- [GIVEN EXERCISE A]
Quote, please, the line with "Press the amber", the line with "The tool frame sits", and every line between them, exactly and with nothing else. Give them as a Markdown table with the columns No. and Line: a running number and the line, blank lines left out.

- [PAGE EXTRACT]
We all had to take turns changing into our muslins and standing on the tabletops and our professor walked around telling our group members what to pin and cut into to get the fit right. What helped a lot for seeing where to make alterations was having the grainline, high hip, low hip, knee, and calf lines basted in. That way, we could see where things weren't hanging plumb or perfectly parallel to the floor all the way around.

I needed two vertical darts in the front crotch area to get rid of the excess fabric there. 
There's nothing quite so nerve-wracking as knowing that somebody is seam-ripping right by your butt. 

After everyone tried on and fit their muslins, we went over the kinds of pattern adjustments that might be necessary. One of our assignments is to make those adjustments on tiny paper pattern blocks for reference, so I thought you all might like to see mine. I apologize for the blinding yellow background; we were supposed to use a stiff backing and all I had were these binder divider tabs. I think it kind of helps you see where the cuts go, though, right?

#1) Crotch curve corrections: I did the back alteration to correct the mono-butt look. By giving more fabric to the back piece, one avoids having the fabric pulled so tightly across the butt that it becomes unnecessarily flattened. 
#2) If the grainlines angle in toward each other in a V, the above correction is necessary to accommodate the angle at which your legs exit your pelvis.

- [GIVEN EXERCISE B]
Show the exact text of the page extract starting from "I needed two" and stopping at the end of "becomes unnecessarily flattened.".

- [RECORDS SHOWN]
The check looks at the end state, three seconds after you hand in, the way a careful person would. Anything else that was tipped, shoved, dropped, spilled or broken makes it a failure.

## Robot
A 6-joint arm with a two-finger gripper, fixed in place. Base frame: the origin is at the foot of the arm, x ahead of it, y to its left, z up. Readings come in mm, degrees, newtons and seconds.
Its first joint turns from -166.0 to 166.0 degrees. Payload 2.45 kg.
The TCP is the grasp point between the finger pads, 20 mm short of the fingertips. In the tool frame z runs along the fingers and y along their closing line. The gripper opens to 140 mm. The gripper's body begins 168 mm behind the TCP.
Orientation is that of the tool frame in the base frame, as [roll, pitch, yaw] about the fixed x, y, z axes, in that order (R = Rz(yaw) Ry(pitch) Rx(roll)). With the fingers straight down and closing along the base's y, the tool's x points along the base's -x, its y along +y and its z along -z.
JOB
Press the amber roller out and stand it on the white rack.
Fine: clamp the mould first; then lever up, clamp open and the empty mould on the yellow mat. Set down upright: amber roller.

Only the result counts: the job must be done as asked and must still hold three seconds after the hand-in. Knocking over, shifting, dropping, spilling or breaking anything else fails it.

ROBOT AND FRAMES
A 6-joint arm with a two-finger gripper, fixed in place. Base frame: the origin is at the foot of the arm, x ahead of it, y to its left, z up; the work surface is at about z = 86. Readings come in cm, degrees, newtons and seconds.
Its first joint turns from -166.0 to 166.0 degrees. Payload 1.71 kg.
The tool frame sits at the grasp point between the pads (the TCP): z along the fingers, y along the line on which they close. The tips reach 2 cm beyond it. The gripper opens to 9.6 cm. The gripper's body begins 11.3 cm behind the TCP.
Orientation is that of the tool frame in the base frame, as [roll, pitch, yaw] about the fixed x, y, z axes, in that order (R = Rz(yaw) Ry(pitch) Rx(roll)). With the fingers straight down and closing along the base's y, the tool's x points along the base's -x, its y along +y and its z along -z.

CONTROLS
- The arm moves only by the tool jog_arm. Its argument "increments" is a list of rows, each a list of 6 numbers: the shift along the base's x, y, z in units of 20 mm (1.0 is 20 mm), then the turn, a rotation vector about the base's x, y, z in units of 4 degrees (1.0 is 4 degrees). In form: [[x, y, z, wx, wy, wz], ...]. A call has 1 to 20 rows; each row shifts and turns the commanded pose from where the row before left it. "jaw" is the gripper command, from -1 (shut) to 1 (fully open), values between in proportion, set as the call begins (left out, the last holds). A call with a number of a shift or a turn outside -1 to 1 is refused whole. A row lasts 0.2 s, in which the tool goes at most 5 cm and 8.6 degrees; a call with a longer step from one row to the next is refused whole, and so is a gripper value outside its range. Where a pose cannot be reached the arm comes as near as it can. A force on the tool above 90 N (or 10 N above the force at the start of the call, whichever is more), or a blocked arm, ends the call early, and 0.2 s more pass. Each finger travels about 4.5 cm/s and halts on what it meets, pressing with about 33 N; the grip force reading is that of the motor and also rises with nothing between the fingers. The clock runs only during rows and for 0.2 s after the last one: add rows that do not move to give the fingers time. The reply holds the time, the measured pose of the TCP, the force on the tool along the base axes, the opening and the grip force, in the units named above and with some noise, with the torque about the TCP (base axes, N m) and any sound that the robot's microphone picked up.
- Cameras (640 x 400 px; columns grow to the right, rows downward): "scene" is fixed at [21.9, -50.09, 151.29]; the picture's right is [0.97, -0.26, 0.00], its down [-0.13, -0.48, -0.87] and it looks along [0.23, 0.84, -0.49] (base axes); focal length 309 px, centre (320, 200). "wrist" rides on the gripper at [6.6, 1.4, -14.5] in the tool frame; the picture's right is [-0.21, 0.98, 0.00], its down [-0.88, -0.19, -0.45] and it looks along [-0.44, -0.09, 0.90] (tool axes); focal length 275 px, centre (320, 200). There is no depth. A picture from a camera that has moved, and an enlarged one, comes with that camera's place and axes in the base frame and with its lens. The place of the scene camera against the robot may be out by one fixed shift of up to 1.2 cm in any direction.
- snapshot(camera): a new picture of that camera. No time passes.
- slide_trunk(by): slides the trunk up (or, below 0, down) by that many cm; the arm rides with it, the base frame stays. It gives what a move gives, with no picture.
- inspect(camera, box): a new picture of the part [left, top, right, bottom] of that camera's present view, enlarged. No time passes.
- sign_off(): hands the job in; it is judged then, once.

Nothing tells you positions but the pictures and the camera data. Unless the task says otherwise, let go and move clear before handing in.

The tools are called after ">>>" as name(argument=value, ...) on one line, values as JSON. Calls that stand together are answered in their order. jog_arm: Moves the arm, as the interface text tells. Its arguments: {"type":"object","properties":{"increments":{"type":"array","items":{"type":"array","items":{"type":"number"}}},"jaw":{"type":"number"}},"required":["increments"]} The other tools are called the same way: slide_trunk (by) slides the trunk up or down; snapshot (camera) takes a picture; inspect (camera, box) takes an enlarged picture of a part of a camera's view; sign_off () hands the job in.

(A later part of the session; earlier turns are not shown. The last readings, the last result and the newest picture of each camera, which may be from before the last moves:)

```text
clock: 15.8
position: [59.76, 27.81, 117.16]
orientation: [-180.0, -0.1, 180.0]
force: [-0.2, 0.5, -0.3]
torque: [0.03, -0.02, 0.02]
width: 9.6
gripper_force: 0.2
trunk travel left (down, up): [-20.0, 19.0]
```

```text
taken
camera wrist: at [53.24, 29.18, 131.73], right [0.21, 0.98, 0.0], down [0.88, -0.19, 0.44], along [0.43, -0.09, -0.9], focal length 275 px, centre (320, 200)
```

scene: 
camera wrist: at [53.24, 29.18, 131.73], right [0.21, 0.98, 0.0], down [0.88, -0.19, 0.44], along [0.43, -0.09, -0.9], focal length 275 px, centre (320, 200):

- [REPLY A]
| No. | Line |
|---|---|
| 1 | Press the amber roller out and stand it on the white rack. |
| 2 | Fine: clamp the mould first; then lever up, clamp open and the empty mould on the yellow mat. Set down upright: amber roller. |
| 3 | Only the result counts: the job must be done as asked and must still hold three seconds after the hand-in. Knocking over, shifting, dropping, spilling or breaking anything else fails it. |
| 4 | ROBOT AND FRAMES |
| 5 | A 6-joint arm with a two-finger gripper, fixed in place. Base frame: the origin is at the foot of the arm, x ahead of it, y to its left, z up; the work surface is at about z = 86. Readings come in cm, degrees, newtons and seconds. |
| 6 | Its first joint turns from -166.0 to 166.0 degrees. Payload 1.71 kg. |
| 7 | The tool frame sits at the grasp point between the pads (the TCP): z along the fingers, y along the line on which they close. The tips reach 2 cm beyond it. The gripper opens to 9.6 cm. The gripper's body begins 11.3 cm behind the TCP. |

- [REPLY B]
I needed two vertical darts in the front crotch area to get rid of the excess fabric there. 
There's nothing quite so nerve-wracking as knowing that somebody is seam-ripping right by your butt. 

After everyone tried on and fit their muslins, we went over the kinds of pattern adjustments that might be necessary. One of our assignments is to make those adjustments on tiny paper pattern blocks for reference, so I thought you all might like to see mine. I apologize for the blinding yellow background; we were supposed to use a stiff backing and all I had were these binder divider tabs. I think it kind of helps you see where the cuts go, though, right?

#1) Crotch curve corrections: I did the back alteration to correct the mono-butt look. By giving more fabric to the back piece, one avoids having the fabric pulled so tightly across the butt that it becomes unnecessarily flattened.